„Wirke wie ein Storch im Salat“
Artikel vom 10.02.2022

Ein Seeadler an der Rüstung: Justus Marterer (links) 2019 in einem Duell mit den Bremerhaven Seahawks. Bild: Dittrich
Nach fünf Jahren verlässt Quarterback Justus Marterer American-Football-Regionalligist Oldenburg Knights. Im Interview spricht der 24-Jährige über die Zeit bei den Rittern, deren GFL2-Reife, einen ungeliebten Chefcoach und den „Super Bowl“.
Frage: Herr Marterer, wie kam es eigentlich dazu, dass Sie vor fünf Jahren in die Ritterrüstung gestiegen sind?

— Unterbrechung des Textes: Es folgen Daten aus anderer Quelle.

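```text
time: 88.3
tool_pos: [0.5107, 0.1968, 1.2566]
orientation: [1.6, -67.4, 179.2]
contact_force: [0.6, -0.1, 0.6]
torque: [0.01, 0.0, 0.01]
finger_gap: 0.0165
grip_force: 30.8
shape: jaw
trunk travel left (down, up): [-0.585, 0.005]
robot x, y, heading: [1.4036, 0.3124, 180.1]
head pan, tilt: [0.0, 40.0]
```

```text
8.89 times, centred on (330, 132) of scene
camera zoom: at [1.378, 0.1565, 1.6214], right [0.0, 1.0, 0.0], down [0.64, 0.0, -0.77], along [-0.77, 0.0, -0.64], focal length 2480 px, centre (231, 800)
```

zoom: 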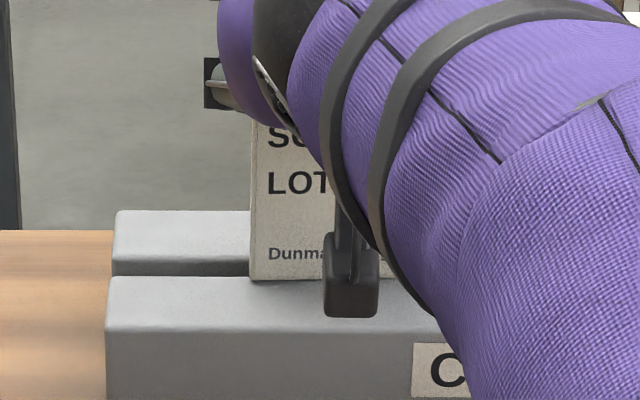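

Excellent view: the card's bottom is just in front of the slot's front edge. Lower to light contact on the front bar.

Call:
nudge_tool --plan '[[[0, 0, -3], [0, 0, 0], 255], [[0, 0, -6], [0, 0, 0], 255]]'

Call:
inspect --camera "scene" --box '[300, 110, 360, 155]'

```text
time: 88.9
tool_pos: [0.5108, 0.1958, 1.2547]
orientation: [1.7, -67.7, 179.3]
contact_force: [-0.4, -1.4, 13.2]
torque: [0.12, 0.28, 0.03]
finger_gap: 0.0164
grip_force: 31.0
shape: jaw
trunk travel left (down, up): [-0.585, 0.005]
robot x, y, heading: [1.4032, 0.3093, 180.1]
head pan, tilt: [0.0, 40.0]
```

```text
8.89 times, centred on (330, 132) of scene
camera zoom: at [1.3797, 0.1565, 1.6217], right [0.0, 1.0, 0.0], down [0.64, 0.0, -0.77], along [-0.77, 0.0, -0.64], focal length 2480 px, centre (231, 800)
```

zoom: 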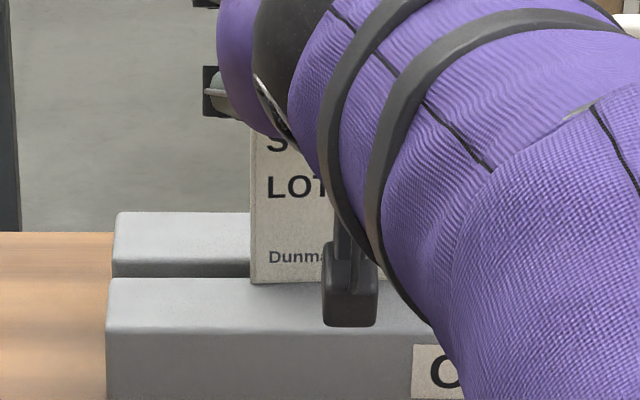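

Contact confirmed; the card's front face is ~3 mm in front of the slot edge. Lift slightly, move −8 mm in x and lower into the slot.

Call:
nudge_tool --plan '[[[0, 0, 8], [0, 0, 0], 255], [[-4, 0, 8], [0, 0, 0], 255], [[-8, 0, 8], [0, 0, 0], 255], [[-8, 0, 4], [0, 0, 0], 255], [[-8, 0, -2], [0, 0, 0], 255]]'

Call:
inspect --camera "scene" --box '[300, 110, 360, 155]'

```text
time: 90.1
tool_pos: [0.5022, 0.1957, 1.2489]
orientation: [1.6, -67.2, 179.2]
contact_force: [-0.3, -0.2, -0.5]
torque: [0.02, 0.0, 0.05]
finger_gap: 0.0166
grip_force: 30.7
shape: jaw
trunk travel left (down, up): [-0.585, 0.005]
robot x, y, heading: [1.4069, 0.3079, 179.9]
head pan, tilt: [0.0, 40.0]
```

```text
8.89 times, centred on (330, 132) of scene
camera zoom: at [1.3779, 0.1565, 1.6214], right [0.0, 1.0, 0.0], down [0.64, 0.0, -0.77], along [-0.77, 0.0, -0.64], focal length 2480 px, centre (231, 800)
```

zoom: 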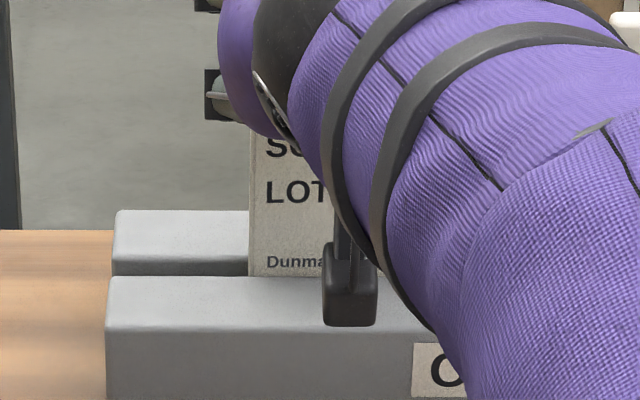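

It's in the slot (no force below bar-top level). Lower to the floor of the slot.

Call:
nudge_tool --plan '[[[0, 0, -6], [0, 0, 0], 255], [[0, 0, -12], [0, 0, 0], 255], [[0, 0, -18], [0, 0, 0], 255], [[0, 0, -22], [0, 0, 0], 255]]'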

Justus Marterer (24): Ich bin damals zum Studium nach Vechta gegangen und wollte auch weiter Football spielen. Da waren die Knights in der Region sportlich am attraktivsten, zumal dort mit Felix Vollmer und Felix Hellinger schon zwei frühere Mitspieler aus Buxtehude spielten.
Frage: Wie waren Ihre ersten Jahre in Oldenburg?
Marterer: Sportlich gesehen sch… – aber insgesamt gesehen haben die Knights mit dem Gang an den Marschweg in dieser Zeit einen großen Schritt nach vorn getan. Die Stimmung ist sehr gut. In der Liga gilt das Marschwegstadion als echtes Schmuckkästchen. Auch im Umfeld wurde es immer professioneller.
Frage: Sie sind Ende 2016 gekommen, gab es Momente, wo ein Weggang im Raum stand?
Marterer: Als ich nicht mehr Starter war, kamen schon Gedanken auf. Unter Coach Mathias Bonner hat es einfach keinen Spaß mehr gemacht, das hat sich auch in meiner Leistung niedergeschlagen.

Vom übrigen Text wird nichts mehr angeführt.